>> Start

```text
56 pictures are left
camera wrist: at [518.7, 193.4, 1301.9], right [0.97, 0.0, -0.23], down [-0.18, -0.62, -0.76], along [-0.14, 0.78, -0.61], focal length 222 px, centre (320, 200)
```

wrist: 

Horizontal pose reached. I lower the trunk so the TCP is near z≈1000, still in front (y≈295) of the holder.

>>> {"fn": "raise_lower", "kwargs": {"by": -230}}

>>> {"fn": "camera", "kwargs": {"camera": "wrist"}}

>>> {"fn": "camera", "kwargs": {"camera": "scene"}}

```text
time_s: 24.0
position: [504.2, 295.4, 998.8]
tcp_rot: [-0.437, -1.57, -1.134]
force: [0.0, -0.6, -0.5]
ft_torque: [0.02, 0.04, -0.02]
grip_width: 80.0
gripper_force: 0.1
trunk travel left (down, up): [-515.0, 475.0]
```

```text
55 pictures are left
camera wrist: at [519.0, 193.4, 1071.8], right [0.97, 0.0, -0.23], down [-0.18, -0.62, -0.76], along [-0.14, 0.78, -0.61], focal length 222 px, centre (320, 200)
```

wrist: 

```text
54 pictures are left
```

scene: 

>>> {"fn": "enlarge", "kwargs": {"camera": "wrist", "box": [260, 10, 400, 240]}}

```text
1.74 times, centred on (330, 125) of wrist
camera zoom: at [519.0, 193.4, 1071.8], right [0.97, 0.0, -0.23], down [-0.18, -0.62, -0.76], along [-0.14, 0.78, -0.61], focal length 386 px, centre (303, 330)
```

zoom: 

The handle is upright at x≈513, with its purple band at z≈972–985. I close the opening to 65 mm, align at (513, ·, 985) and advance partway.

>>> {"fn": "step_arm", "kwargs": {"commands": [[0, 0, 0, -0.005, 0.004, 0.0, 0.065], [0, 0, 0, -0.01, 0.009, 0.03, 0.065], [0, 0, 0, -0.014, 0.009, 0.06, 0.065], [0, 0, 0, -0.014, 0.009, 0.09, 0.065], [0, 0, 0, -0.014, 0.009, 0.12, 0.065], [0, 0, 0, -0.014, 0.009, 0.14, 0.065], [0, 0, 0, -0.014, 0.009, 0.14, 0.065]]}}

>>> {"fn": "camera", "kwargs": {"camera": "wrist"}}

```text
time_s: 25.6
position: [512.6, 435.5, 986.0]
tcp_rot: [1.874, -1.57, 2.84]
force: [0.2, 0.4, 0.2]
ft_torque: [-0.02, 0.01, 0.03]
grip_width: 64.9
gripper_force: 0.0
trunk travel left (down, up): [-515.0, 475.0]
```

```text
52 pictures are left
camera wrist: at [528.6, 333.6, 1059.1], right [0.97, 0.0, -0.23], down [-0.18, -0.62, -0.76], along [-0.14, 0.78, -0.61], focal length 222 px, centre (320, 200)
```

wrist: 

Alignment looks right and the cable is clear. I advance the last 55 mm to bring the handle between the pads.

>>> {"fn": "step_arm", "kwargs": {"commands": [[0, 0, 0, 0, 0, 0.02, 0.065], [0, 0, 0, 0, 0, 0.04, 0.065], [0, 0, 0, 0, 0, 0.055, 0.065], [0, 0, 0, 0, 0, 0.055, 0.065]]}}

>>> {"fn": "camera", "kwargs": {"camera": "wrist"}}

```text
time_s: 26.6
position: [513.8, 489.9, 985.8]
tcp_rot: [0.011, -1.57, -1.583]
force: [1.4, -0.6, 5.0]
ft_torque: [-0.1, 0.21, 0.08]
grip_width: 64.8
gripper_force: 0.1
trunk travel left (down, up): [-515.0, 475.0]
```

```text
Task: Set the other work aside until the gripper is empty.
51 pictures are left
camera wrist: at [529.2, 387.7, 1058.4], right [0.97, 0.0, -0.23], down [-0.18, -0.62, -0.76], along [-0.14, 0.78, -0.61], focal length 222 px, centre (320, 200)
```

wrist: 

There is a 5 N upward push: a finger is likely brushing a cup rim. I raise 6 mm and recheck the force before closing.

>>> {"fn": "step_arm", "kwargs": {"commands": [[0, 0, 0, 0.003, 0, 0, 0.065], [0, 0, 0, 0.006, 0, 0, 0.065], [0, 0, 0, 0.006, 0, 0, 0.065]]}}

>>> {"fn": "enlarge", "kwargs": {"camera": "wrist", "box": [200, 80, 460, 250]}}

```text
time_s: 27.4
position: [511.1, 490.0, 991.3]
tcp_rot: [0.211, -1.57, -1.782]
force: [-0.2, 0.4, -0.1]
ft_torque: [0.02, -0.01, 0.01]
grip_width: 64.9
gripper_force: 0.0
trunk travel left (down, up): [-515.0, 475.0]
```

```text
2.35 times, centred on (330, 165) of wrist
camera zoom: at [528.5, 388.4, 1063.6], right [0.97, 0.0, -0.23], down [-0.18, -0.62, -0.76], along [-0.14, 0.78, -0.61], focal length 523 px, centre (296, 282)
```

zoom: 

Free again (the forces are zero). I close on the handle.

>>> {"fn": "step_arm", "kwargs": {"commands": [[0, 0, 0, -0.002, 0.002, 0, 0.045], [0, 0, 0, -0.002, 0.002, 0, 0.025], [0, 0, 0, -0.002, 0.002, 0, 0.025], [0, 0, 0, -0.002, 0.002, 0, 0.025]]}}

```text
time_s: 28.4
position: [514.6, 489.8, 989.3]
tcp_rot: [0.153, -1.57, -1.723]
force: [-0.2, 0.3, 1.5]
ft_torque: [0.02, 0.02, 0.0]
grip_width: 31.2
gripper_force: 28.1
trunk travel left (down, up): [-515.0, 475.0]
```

>> End

All of the material above needs to be retyped word for word.

```text
56 pictures are left
camera wrist: at [518.7, 193.4, 1301.9], right [0.97, 0.0, -0.23], down [-0.18, -0.62, -0.76], along [-0.14, 0.78, -0.61], focal length 222 px, centre (320, 200)
```

wrist: 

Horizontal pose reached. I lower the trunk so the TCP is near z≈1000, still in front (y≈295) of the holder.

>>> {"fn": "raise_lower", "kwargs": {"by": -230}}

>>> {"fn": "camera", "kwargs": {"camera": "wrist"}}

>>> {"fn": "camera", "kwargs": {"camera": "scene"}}

```text
time_s: 24.0
position: [504.2, 295.4, 998.8]
tcp_rot: [-0.437, -1.57, -1.134]
force: [0.0, -0.6, -0.5]
ft_torque: [0.02, 0.04, -0.02]
grip_width: 80.0
gripper_force: 0.1
trunk travel left (down, up): [-515.0, 475.0]
```

```text
55 pictures are left
camera wrist: at [519.0, 193.4, 1071.8], right [0.97, 0.0, -0.23], down [-0.18, -0.62, -0.76], along [-0.14, 0.78, -0.61], focal length 222 px, centre (320, 200)
```

wrist: 

```text
54 pictures are left
```

scene: 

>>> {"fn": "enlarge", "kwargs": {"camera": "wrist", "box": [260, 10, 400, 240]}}

```text
1.74 times, centred on (330, 125) of wrist
camera zoom: at [519.0, 193.4, 1071.8], right [0.97, 0.0, -0.23], down [-0.18, -0.62, -0.76], along [-0.14, 0.78, -0.61], focal length 386 px, centre (303, 330)
```

zoom: 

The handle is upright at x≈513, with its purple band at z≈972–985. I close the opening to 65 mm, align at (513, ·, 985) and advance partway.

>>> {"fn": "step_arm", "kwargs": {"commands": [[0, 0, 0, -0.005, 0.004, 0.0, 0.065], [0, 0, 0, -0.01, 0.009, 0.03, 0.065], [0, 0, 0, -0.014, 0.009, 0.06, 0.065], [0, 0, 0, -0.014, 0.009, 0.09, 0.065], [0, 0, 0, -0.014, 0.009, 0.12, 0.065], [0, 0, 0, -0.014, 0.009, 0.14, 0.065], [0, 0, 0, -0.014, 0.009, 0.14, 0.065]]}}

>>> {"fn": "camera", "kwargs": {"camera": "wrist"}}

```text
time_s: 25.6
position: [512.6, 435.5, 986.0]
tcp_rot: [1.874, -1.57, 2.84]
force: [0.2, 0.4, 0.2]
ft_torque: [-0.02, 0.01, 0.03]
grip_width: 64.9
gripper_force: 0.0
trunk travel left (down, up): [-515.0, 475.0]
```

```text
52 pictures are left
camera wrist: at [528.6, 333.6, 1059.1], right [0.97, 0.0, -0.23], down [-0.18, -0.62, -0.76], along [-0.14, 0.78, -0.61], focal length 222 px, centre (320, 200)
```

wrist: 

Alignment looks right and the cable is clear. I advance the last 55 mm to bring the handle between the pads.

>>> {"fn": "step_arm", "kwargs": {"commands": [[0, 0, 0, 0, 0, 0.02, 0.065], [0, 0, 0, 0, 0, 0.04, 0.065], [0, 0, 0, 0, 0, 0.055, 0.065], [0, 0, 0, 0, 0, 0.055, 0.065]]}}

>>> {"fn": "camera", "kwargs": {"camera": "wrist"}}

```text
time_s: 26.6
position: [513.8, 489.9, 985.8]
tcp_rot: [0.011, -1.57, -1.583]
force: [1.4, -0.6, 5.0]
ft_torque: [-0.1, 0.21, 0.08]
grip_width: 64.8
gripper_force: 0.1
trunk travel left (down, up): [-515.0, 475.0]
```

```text
Task: Set the other work aside until the gripper is empty.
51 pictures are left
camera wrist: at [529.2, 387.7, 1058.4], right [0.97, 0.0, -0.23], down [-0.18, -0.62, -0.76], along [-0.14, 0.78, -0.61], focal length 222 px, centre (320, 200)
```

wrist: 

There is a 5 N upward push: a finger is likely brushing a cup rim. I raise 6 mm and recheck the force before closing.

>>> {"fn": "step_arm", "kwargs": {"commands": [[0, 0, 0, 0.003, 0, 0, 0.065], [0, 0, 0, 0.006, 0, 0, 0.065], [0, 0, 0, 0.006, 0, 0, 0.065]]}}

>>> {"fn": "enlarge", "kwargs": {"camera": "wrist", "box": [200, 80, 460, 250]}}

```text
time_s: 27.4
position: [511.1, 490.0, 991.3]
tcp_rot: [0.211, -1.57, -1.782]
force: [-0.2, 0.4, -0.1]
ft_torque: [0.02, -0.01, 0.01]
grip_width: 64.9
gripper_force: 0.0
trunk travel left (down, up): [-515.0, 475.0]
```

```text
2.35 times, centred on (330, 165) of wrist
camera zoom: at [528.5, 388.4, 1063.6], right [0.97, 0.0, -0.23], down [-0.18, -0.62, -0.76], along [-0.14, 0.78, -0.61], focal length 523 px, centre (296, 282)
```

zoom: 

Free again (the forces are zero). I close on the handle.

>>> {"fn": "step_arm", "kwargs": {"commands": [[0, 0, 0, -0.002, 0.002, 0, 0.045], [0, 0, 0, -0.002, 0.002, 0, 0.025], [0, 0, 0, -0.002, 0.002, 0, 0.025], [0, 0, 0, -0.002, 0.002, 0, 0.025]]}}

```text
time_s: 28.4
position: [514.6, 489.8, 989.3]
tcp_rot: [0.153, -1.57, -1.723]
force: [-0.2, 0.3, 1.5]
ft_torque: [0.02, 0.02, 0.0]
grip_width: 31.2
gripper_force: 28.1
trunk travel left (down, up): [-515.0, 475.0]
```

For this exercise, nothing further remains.